Indeed, how much else, not only in our personal lives, but also in our corporate, social, and national lives wells up from the darkness of our unconscious group-minds (if we have such things), conditioned as they have been by nine months in a miniature version of that old shark-infested sea of our evolutionary beginnings, and spills out in tides of evil and war? Was it from such depths that the old anti-God forces welled up and engulfed the glossy and supremely self-confident world of 1914, submerging mankind in a new flood? And later, when as a young man I joined the Army in 1939 and watched my friends blown to bits, as the Jews were gassed in Belsen and Buchenwald, and saturated bombing of open cities killed millions of women and children? If not, I don’t know where these floods came from.
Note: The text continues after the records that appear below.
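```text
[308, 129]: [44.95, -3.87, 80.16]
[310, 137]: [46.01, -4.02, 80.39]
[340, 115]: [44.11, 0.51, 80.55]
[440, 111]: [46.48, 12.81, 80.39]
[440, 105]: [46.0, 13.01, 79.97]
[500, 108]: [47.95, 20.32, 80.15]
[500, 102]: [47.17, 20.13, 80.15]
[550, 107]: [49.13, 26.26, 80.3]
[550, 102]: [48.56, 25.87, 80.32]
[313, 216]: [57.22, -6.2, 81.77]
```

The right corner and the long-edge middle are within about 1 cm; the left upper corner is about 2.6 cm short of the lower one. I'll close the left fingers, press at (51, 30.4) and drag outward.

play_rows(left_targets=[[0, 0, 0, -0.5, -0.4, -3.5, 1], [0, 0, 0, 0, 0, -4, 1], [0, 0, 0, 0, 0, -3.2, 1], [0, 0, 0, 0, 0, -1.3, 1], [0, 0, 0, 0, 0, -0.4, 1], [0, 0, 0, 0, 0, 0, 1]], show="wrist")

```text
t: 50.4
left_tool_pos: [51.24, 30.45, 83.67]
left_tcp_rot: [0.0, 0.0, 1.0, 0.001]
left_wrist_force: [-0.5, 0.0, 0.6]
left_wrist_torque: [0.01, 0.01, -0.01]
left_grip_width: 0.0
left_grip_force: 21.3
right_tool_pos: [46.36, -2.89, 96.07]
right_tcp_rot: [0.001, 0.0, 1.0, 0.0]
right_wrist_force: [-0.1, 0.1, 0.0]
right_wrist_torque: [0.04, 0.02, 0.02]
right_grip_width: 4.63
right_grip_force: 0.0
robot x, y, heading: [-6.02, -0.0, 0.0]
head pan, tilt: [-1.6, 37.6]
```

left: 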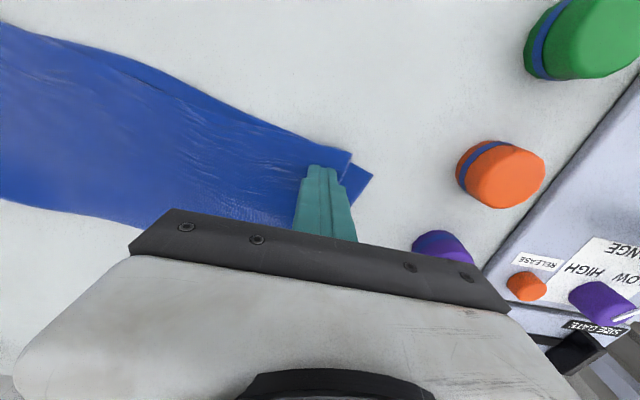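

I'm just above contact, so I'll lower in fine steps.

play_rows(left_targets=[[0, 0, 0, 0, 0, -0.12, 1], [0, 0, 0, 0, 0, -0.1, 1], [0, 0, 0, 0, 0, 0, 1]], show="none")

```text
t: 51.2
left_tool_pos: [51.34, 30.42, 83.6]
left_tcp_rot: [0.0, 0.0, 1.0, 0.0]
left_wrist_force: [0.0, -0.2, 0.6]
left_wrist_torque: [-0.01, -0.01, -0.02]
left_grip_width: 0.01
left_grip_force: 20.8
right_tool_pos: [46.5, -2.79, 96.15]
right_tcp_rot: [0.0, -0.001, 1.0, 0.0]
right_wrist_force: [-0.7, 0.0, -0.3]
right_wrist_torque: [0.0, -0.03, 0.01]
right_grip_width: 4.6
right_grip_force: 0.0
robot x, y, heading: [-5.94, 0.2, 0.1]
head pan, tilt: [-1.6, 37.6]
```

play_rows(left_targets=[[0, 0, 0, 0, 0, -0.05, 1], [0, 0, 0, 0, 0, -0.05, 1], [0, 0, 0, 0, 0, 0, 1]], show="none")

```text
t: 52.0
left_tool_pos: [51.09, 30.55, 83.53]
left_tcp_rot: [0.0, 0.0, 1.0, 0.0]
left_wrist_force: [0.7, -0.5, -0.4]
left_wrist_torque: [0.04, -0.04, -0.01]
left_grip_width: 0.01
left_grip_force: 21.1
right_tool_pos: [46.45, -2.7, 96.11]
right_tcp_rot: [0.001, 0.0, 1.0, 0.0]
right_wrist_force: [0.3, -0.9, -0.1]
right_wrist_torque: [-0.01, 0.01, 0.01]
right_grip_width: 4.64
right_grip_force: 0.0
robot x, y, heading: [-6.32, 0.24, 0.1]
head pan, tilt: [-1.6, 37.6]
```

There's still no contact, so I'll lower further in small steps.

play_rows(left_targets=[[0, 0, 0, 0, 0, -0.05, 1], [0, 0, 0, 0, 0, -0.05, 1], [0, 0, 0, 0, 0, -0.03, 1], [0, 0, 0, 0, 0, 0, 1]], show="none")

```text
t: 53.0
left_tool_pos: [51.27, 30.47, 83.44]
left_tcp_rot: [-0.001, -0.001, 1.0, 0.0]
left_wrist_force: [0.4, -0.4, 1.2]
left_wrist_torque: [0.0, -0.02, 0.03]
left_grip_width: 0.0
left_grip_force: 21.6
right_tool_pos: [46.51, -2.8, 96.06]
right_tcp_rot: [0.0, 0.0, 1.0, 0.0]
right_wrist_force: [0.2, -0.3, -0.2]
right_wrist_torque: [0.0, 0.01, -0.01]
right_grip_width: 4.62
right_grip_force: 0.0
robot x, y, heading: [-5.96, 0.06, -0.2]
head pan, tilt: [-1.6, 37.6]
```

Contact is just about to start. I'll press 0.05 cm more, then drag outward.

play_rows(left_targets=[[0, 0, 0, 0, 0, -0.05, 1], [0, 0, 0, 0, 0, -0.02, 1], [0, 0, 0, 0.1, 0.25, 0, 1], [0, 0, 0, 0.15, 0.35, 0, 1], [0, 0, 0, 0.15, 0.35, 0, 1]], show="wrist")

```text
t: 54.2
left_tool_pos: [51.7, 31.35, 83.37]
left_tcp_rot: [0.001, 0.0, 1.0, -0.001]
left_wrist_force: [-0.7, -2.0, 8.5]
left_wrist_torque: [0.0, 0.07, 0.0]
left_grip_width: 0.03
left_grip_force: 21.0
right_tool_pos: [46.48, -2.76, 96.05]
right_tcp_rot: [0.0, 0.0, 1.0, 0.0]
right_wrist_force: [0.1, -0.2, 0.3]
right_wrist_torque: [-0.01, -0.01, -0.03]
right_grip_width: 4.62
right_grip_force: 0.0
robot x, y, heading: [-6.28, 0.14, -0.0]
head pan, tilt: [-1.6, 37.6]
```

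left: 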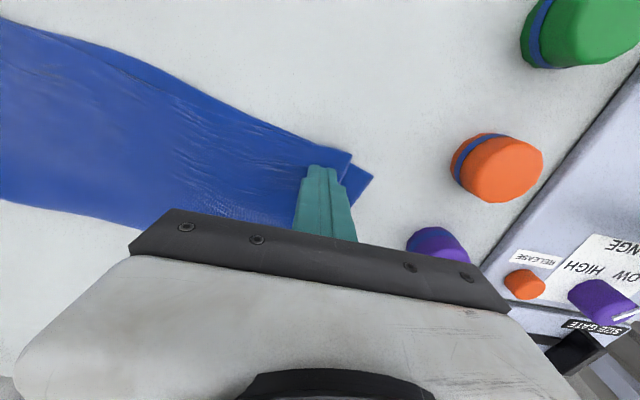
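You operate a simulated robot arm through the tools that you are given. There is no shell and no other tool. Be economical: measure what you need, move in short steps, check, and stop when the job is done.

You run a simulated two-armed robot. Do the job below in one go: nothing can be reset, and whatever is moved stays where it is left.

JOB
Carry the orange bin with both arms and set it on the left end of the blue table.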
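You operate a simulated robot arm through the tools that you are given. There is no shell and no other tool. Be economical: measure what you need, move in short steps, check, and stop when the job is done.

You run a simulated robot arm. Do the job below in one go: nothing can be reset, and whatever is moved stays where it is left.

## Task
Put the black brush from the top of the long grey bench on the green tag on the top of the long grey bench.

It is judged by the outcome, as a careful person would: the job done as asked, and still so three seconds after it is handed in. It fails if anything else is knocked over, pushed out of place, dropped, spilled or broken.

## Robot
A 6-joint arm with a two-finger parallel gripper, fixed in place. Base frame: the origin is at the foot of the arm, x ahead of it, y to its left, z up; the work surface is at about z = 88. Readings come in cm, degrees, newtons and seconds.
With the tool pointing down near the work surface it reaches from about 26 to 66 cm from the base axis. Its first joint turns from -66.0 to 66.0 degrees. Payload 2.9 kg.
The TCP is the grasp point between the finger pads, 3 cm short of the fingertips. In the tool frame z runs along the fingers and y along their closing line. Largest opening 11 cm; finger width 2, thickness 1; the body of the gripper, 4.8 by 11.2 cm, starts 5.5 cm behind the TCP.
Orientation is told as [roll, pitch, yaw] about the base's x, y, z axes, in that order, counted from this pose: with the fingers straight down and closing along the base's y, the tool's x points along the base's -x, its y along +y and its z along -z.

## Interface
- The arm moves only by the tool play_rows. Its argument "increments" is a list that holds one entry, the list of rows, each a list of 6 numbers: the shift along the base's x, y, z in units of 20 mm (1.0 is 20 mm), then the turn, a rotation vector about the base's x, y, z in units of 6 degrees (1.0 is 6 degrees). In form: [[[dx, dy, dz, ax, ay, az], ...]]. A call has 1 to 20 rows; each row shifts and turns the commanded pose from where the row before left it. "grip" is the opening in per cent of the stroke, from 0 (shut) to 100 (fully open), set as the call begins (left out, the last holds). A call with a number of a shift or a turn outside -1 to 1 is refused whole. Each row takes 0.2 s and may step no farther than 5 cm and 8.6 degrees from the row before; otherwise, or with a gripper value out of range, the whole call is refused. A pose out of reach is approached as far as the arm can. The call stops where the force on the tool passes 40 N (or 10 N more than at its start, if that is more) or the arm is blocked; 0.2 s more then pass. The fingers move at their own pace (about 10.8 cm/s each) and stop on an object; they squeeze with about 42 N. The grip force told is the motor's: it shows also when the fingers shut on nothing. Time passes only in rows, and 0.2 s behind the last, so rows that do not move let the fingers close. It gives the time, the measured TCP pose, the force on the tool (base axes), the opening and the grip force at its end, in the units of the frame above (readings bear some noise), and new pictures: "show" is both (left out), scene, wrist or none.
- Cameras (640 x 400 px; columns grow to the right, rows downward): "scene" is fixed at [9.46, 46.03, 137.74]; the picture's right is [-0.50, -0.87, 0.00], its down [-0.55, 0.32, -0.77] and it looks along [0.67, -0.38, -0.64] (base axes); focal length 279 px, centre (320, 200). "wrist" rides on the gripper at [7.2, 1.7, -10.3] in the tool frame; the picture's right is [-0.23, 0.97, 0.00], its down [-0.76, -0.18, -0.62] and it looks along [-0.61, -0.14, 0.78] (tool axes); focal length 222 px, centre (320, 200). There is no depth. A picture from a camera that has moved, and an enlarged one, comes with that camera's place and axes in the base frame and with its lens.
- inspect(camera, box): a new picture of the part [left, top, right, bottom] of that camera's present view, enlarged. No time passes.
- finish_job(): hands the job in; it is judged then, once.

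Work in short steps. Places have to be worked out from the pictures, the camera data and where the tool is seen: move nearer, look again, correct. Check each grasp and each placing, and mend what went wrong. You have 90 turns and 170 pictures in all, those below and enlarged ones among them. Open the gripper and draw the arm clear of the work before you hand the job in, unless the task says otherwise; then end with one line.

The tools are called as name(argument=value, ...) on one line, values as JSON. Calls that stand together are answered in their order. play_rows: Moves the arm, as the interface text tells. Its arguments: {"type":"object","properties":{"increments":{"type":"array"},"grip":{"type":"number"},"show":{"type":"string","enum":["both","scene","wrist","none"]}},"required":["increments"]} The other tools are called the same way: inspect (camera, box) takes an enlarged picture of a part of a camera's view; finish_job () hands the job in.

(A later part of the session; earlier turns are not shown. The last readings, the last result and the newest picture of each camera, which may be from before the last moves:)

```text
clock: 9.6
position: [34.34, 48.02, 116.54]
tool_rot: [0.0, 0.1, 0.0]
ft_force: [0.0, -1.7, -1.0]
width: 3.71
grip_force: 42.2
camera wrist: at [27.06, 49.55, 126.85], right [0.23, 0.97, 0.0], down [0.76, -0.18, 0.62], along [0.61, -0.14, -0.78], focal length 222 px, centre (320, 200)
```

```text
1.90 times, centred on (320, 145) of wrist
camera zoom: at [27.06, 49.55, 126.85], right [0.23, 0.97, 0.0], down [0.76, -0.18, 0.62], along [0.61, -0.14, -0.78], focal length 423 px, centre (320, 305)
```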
So back to the man who is said to have walked on the sea and stilled the storm. The reaction of the disciples was to ask incredulously, “What manner of man is this that the waves and the sea obey him?”, and by telling the stories, the Evangelists pose the same question to us. Indeed, that is why they included them in their gospels; and I don’t believe that anyone will be able to answer the question they pose, until, like the disciples, one of life’s storms arises around them and - almost despite themselves - they cry, “Save me, O God, for the waters are come in even unto my soul;” until they see Christ walking towards them over the black waters of one of the world’s evil and destructive storms, rebuking the winds of their distress and producing a great calm. When the storms rise and a man’s life is threatened by the waves, he will know the truth of the story of Jesus walking on the waters and stilling the storm. It is a truth, which our world needs to discover, if it is to survive far into the twenty-first century; for there has seldom been a time when human beings, both personally and corporately, have been in greater need of a sea-walker than they are now.